Monday, April 16, 2012

Genealogy Conference, 101!

Over the past several years I have attended a number of genealogy conferences. I remember my first conference being a bit of an overwhelming experience and it was not even a particularly big event. In a few weeks I will be attending the NGS Conference in Cincinnati. Since I have to be there early for a volunteer training session, I will begin posting a couple of days early in order to keep you informed about what to expect when you arrive.

Conferences are a place to learn, network, shop, and have fun. Everyone is focused on the same thing -- finding ancestors and living, breathing cousins. I have never met anyone who wasn't friendly, helpful, and more than willing to talk about their research. So, if this is your first conference, relax -- it is going to be a great experience.

Sometimes a lecture will be offered on the first day for beginners who are attending their first conference. I highly recommend attending, even if you think you are totally prepared for the event. There might be a last minute change in the program or something unique to this particular conference. These sessions are not limited to beginners and can benefit everyone.

The main focus of any conference is the selection of programs offered daily. Usually these run from 9am to 5pm with a break for scheduled luncheons. They are usually based on skill level -- beginner, intermediate, and advanced. Naturally if you are a beginner, you will want to concentrate on the basic skills lectures, but don't be afraid to venture into an intermediate session if it is something that interests you. 

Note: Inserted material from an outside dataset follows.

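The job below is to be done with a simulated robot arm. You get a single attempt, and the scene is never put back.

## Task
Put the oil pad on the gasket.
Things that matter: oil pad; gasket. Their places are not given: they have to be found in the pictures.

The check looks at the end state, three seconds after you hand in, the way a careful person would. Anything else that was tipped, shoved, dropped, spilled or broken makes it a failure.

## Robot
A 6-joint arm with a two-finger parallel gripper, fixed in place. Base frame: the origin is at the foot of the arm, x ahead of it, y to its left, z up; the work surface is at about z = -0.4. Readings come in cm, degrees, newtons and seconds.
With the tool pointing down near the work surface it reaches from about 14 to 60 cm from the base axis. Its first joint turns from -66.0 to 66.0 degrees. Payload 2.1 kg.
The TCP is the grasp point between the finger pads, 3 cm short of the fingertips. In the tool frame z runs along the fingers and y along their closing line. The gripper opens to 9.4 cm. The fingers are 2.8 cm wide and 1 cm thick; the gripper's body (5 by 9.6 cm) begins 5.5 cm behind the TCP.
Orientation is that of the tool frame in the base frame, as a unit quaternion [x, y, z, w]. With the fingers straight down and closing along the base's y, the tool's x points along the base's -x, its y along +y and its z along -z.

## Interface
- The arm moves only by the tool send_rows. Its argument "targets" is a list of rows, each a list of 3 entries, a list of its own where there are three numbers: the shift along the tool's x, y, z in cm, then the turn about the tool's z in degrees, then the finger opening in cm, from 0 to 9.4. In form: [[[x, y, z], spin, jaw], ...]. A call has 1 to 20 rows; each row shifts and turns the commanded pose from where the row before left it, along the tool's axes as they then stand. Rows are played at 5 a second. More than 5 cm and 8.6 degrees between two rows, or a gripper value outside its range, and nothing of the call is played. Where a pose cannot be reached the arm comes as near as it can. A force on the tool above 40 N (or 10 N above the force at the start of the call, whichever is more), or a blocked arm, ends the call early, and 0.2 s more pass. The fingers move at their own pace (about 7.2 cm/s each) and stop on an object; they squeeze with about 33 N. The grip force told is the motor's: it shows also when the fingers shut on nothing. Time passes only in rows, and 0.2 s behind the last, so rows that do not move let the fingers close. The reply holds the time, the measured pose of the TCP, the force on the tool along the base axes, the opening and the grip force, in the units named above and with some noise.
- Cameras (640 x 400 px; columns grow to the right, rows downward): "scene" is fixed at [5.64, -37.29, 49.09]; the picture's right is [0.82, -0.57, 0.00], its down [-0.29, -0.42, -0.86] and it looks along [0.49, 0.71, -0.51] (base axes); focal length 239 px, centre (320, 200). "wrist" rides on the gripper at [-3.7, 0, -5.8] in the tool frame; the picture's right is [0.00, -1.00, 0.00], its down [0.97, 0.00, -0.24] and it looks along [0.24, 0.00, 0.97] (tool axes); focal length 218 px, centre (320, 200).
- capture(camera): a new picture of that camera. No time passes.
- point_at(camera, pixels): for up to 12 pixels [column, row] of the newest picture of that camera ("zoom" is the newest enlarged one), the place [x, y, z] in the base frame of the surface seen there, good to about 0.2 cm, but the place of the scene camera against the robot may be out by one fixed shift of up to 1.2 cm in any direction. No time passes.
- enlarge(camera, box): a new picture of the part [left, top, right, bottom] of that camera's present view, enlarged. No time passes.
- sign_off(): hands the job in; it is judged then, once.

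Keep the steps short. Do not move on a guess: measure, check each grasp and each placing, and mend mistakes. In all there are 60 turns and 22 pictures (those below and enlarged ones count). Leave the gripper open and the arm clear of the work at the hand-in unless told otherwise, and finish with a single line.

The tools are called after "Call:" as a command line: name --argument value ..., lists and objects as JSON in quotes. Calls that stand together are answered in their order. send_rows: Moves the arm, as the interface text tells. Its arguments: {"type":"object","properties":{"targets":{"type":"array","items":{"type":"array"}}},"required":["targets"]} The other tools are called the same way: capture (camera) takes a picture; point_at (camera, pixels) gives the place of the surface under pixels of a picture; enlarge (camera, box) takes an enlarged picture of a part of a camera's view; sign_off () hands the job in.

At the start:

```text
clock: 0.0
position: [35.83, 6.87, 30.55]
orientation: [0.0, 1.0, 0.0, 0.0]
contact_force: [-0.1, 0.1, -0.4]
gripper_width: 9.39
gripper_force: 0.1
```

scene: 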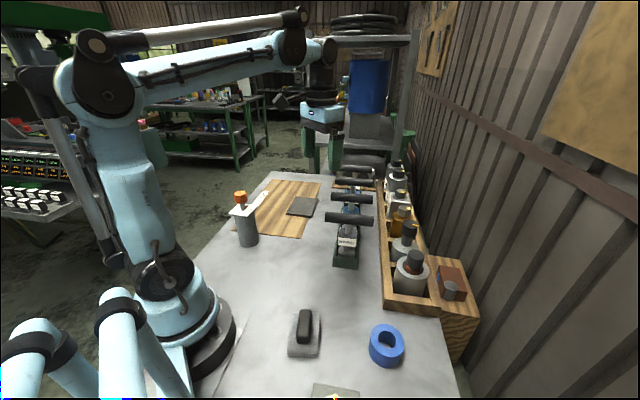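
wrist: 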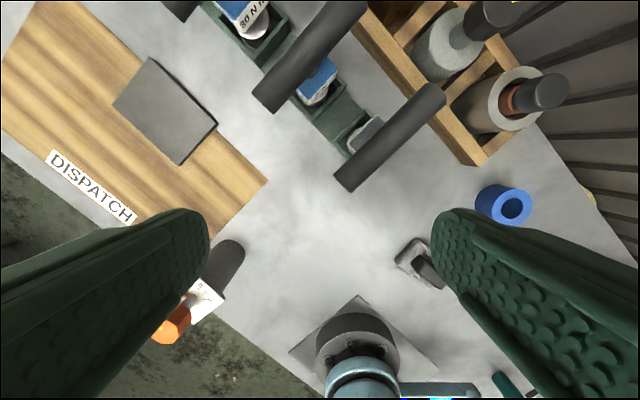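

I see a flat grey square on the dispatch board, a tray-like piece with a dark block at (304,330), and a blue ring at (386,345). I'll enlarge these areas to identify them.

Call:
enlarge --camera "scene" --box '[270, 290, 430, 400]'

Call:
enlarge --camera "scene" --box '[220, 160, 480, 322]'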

Since several lectures can be scheduled at the same time, you will want to make a list of all the ones you are interested in and rate them by importance. After you receive your syllabus at the Registration Booth, you will want to check all the handouts offered. Some will be in great detail, while others will offer only a brief outline. If you find that two lectures are scheduled at the same time, choose to attend the one with the brief outline. You can "read" the other one in the syllabus. Also, check for any speakers who have cancelled so you rearrange your schedule. 

Make a list of questions you need answered. If these points are not covered in the lecture, ask questions. Remember not to go into detail about Aunt Minnie's husband's three times removed first cousin. If the speaker wants to know that information, she will ask. 

Lecture Etiquette.
There are a few simple rules you need to be aware of. First of all, you may not tape a speaker or take pictures (not even with your cell phone). JAMB, Inc. will record many of the sessions and the CD's will be available to buy. Also, make sure you turn off your cell phone. I always turn mine off when I enter the building and just check my phone for calls occasionally. Having a cell phone go off in a large room of people can be extremely embarrassing!

Some speakers are very popular and their sessions fill up early, so make sure you know exactly where each room is located and be there ten to fifteen minutes early. Sit up front if you have difficulty hearing and you are in the grand ballroom! After the lecture begins, do not leave unless it is an emergency. Do not bring your lunch with you. Please do not save seats for others. It is irritating to walk all the way to the back of a room because there seems to be a seat available, only to find that it is being saved! Always sit next to strangers; they could be your cousins!

(While we are on the subject of strangers. If you are waiting for a table in the hotel restaurant and you are alone, offer to share your table with other conference attendees. Aside from the fact that you won't be guilty of hogging a table all by your self, you will meet new friends with a common interest and exchange research tips.)

Wear comfortable shoes! I have found that all conferences attract different people. Some will wear their finest outfits; others will show up in jeans and a t-shirt. At one conference I was heading for the hotel when a woman in jeans, boots, western shirt and a cowboy hat started walking with me. We talked all the way back to the hotel. Of course, the next day I picked up the newspaper and found out she was a country music star in town for a concert! Normally that doesn't happen. I would say if you stick to nice casual clothing, you will fit right in with the crowd. For the special events in the evening, you will want something a little dressier. Also, some people who are being inducted into lineage societies will dress up as their favorite ancestor. 

Exhibit Hall. 
Always make time for the exhibit hall and make sure you packed that extra tote bag. Use this time to compare new products you are thinking of buying. Look for freebies and sign up for raffles. Sometimes that book you must have is being offered as a door prize or an organization is giving away excess books after cleaning out its library. Make up self-adhesive address labels with your name and contact information. These can be quickly stuck to raffle tickets, saving a lot of writing time. Also make up business cards with your name, contact information, and a list of the surnames you are researching. Most exhibit halls have a bulletin board where you can post your cards.  

Rest, pace yourself.
There is an awful lot of walking involved in attending a conference. If at all possible, I like to stay at the conference hotel. That way I always have a place to retreat and relax. Also, it gives me a place to store all my freebies, handouts, and samples during the day. Conferences are exciting, fun, and at times exhausting. And, usually you do not realize how tired you are until you stop moving!